More Smelly Appointments by McDonnell


    As if appointing Fred Malek, Nixon enforcer of anti-Semitism and SEC fine payer for questionable work his firm did for the Connecticut pension fund, to a government “reform commission” wasn’t bad enough, other recent appointments made by Bob McDonnell just keep raising questions about what kind of government he is running.

    Lest you think that Republicans learned something about how bad governance can get when people with conflicts of interest are put in charge of government agencies, forget that idea. After five months McDonnell continues to show that he didn’t learn a thing from the egregious messes created by the Bush administration that were left for President Obama to clean up.

    The latest lousy appointments include Diana Cantor, a former Goldman Sachs vice president to chair the board of trustees of the Virginia Retirement System, just a few months after McDonnell and the General Assembly took more than $620 million in VRS funds and used that to balance the budget.

    Then, there’s McDonnell’s appointment of John Rocovich, a very controversial former rector of the Virginia Tech Board of Visitors to the commission that recommends appointees for the governing boards of all the state’s colleges and universities.

    These two appointments almost reach the level of stench that Malek’s did.

    Diana Cantor, the former head of the state’s college savings plan and wife of none other than Eric Cantor (R-7th), has been named by McDonnell to be chair of the board of trustees of the VRS. What might be wrong with that?

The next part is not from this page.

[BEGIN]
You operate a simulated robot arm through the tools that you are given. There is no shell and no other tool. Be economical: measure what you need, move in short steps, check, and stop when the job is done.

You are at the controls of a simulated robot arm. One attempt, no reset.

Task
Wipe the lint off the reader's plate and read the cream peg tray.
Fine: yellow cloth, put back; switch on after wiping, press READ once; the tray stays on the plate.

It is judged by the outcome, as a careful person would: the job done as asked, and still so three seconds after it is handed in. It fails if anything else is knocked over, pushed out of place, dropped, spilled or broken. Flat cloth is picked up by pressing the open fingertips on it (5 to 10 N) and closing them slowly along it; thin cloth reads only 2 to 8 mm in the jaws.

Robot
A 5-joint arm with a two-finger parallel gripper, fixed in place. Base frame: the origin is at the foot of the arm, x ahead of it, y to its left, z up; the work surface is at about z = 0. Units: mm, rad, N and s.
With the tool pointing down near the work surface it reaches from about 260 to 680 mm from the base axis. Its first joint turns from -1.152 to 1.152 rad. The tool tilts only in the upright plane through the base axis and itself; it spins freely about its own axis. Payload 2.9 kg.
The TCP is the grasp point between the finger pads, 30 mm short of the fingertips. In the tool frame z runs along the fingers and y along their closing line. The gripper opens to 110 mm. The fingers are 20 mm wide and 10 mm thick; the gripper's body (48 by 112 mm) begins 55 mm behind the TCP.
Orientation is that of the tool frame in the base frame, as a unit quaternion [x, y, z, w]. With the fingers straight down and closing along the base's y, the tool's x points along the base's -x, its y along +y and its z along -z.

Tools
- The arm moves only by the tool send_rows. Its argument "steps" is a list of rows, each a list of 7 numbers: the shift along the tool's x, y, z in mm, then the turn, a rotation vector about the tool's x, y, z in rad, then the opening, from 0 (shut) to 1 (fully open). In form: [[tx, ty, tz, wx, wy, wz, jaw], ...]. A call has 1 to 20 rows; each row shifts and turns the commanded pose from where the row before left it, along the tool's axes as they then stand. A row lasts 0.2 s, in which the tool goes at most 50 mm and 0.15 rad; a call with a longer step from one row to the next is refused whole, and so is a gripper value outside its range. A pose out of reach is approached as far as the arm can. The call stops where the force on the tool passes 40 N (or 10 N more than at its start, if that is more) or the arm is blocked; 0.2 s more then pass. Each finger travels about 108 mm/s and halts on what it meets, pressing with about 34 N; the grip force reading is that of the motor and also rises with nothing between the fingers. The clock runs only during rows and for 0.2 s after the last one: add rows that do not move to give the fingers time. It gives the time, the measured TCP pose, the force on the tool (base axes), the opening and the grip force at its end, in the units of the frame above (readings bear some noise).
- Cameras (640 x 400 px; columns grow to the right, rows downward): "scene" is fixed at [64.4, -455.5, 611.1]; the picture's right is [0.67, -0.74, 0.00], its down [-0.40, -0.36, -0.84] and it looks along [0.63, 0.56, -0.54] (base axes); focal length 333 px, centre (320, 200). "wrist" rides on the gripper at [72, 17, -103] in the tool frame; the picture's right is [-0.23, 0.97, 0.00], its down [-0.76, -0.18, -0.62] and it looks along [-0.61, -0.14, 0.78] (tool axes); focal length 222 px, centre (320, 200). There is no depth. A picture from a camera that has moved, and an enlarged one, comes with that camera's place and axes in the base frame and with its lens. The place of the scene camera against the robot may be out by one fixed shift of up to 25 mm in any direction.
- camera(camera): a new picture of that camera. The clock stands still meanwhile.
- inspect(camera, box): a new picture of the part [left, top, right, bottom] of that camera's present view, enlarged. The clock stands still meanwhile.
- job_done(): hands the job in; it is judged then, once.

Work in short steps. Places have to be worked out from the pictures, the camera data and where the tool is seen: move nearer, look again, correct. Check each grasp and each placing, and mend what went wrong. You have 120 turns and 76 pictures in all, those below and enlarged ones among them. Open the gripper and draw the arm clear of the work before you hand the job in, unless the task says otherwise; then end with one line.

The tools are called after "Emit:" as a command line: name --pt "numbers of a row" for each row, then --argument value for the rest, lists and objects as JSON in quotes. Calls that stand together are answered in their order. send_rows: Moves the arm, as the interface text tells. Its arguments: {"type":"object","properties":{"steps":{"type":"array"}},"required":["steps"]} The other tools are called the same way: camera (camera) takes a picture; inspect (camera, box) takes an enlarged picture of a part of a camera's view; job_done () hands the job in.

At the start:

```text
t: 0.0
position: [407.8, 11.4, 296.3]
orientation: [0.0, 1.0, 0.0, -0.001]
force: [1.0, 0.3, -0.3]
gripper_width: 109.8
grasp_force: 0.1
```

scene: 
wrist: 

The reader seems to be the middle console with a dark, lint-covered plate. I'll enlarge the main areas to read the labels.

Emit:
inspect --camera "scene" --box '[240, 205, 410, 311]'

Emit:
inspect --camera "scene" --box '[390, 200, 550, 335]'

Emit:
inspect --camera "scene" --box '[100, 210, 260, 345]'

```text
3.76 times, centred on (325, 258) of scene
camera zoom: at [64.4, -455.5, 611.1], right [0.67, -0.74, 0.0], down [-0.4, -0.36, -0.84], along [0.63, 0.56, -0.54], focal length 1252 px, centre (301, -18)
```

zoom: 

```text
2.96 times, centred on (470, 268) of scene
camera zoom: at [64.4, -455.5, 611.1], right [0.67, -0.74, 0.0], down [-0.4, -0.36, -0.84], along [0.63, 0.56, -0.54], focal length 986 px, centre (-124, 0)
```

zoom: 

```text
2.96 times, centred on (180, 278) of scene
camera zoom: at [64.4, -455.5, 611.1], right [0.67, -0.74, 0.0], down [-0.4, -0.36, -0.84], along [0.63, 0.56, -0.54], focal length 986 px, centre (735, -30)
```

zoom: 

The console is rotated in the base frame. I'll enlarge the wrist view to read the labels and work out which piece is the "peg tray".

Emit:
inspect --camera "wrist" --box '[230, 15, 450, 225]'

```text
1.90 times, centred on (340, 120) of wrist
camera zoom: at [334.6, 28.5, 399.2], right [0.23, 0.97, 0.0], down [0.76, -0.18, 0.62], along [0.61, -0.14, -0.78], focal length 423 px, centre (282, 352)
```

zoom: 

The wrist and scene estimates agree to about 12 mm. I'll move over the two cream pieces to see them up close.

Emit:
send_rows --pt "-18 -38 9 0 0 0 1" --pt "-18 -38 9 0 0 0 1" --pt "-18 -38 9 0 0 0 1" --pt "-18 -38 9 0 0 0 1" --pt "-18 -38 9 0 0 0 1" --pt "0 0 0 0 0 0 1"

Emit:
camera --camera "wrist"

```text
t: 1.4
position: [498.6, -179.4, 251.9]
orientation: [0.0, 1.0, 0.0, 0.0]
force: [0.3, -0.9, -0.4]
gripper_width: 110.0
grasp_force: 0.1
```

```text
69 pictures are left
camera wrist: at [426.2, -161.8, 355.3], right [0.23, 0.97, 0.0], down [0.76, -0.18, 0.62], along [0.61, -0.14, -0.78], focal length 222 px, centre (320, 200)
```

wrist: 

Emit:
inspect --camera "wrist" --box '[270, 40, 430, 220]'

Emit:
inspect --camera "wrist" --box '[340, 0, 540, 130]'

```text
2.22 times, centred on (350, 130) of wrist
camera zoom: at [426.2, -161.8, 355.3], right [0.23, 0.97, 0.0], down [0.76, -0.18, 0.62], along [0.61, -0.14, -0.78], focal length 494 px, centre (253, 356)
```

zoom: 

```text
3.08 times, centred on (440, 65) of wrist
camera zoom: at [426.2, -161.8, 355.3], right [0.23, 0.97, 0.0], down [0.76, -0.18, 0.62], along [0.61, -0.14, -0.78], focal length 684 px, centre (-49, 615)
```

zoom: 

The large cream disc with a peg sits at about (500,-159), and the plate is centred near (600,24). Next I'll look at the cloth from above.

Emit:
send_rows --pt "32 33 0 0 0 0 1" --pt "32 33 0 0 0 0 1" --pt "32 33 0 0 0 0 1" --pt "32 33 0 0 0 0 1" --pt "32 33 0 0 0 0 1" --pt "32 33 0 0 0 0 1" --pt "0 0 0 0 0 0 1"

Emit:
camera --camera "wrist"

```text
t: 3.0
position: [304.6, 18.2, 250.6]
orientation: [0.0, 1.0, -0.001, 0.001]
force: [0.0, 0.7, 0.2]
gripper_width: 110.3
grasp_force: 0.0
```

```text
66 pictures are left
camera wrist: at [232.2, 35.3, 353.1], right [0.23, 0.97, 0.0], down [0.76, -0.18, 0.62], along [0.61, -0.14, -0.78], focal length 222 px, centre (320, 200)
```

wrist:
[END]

Well, I’m not the only person questioning the ability of a past Goldman executive and a lawyer-investment advisor to make decisions for the VRS, a pension fund that has been known before now as being above politics.

    Republican Edwin T. Burton III, a UVa economics professor and a VRS trustee since 1994, called  Cantor’s appointment a “substantive mistake” by McDonnell, according to the Washington Post. Burton said that Cantor doesn’t have the credentials for overseeing a retirement fund the size and complexity of the VRS.

    Cantor’s background is as a partner in an investment firm operated for two wealthy families and serving as an economic adviser to McDonnell during the gubernatorial transition. That’s about it. Well, there is her position with Goldman when it was a private firm.

    Now, let’s move on to John Rocovich’s appointment to the Virginia Commission on Higher Education Board Appointments. Rocovich will have a say in more than 70 recommendations to the governor of persons to serve on state college and university boards of visitors. The commission was set up during the administration of former Gov. Mark Warner as an attempt to eliminate political partisanship from those board appointments. McDonnell has made sure he named four loyal Republicans to the commission. So much for objectivity.  

    Rocovich has a controversial past. He stirred up all manner of problems when he served as rector of the Virginia Tech board of visitors from 2002-2004.

    Problems began when the board denied the spousal hiring of award-winning English professor Shelli Fowler as part of a recruitment package offered to her partner Karen DePauw, Tech’s vice president and dean for graduate education. Rocovich said that the reason for the denial was that he disapproved of all spousal hires. However, Tech approved spousal hires both before and after the denial of Fowler’s appointment. (Fowler was eventually given a tenured position.)

    Also during Rocovich’s tenure as rector, the board dismantled affirmative action at Tech and stripped protections for gays and lesbians from the university’s nondiscrimination policy. Protests against the actions were so strong that the board reversed itself a month or two later.

    As if resurrecting Rocovich wasn’t bad enough, former attorney general Jerry Kilgore has also been appointed to the Commission on Higher Education Board Appointments. It was during his term as Republican AG that Tech was told that it was violating federal law with its affirmative action policies.

    What might another reason for the Rocovich appointment? Well, according to the Virginia Public Access Project, Rocovich gave $47,000 to McDonnell’s gubernatorial campaign, part of the  $263,364 he has given in recent years to Republican candidates.

    No wonder we have so many problems in American government at every level. As long as money is the grease that allows people to slide into positions of influence, regardless of the conflicts of interest they carry with them, we the people will never be represented in this “representative democracy.” Instead, we have a government that represents the plutocracy.